– . – Actor – John C. Reilly
Actor – John C. Reilly
Having starred in everything from big-budget blockbusters to knockabout comedies and musicals, John C. Reilly is now playing an unlikely romantic lead in Cyrus. But, as the actor explains, story and character remain at the heart of everything he does.
Despite having two decades of on-screen experience, John C. Reilly is not by his own admission traditional romantic lead material. “It is fun to be the guy who gets the girl,” the actor smiles about his latest film, Cyrus, which sees him play the divorced John, who finds the woman of his dreams in Molly (Marisa Tomei), only to have his chance of happiness put under threat by Molly’s bizarrely behaved adult son Cyrus (Jonah Hill).
“I like the fact that he has got to a place in his life where he has nothing to lose. He’s been divorced for seven years, he has been in an emotional spiral and then there is a jump-start when his ex-wife tells him she is getting married, and that shocks him into action. He puts himself out there one more time. “He is a more mature character than I have played recently,” Reilly laughs. “He is slightly different from some of the more broad ‘man-child’ characters I have been playing recently!”
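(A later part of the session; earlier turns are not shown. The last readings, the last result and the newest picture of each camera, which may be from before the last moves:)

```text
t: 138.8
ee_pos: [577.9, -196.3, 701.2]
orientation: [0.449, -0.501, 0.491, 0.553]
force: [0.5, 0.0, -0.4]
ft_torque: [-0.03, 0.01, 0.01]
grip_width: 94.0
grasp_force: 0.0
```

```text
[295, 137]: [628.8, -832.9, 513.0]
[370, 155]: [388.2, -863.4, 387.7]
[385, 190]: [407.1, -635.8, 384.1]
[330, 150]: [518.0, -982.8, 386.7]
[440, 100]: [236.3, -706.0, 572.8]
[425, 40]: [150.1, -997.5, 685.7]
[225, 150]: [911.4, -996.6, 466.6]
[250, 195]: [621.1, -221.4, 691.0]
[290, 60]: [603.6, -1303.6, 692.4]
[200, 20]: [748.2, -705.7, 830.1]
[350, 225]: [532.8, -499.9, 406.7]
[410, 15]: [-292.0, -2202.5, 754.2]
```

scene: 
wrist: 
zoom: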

Reilly is, of course, talking about the likes of country music spoof Walk Hard, in which he “had to play from 14 to 60,” and Will Ferrell comedy Step Brothers, which saw the actor “channelling my inner 12 year-old.” But Reilly’s repertoire goes way beyond excellent comedic timing; he has also revealed himself to be a powerful dramatic actor in films like Magnolia, The Good Girl and Chicago, for which he received an Oscar nomination. But, whatever the genre, Reilly maintains that his criteria for picking projects remains the same.
“I used to base it totally on the character,” he reveals. “I still think about the character a lot, because the truth is [that] there is so little you can control as an actor, and because film is a director’s medium. Beyond that, I look for people who are inspired and have a vision. A good sign is something that happened on [Cyrus]; someone offers me a part and says, ‘You are the only person I can see playing this part’. Now that means I fit into their vision. I am more interested in films that are going to utilise my unique gifts. [But] money matters! A dignified pay-out is where there is something for me to do and they happen to have some money to pay me. Those are few and far between!”
Reilly’s desire to work with dedicated people has seen him get involved in the debut features of many directors, and Cyrus marks the first big project for writing/directing team Jay and Mark Duplass. “Everyone starts out as a first-time director,” the actor says of his willingness to embrace new talent. “I worked with Paul Thomas Anderson when he was a first-time director [on 1996’s Hard Eight]. I worked with Rob Marshall on his first feature [Chicago]. I think every movie is its own artistic enterprise and you are inventing the rules for that adventure as you go along. But to their credit [the Duplass brothers] made the film The Puffy Chair for 10 or 15 thousand dollars. That’s the way they learned to make movies. There were quite a lot of moments on the set [of Cyrus] when people would say, ‘The way it’s done is like this…’ but they stuck to their guns and said, ‘That may be the way it’s done elsewhere but we are going to shoot for an hour and then Mark and I are going to walk around for 20 minutes and talk about what we just did and then we are going to take the next organic step in the storytelling’. And it works for them.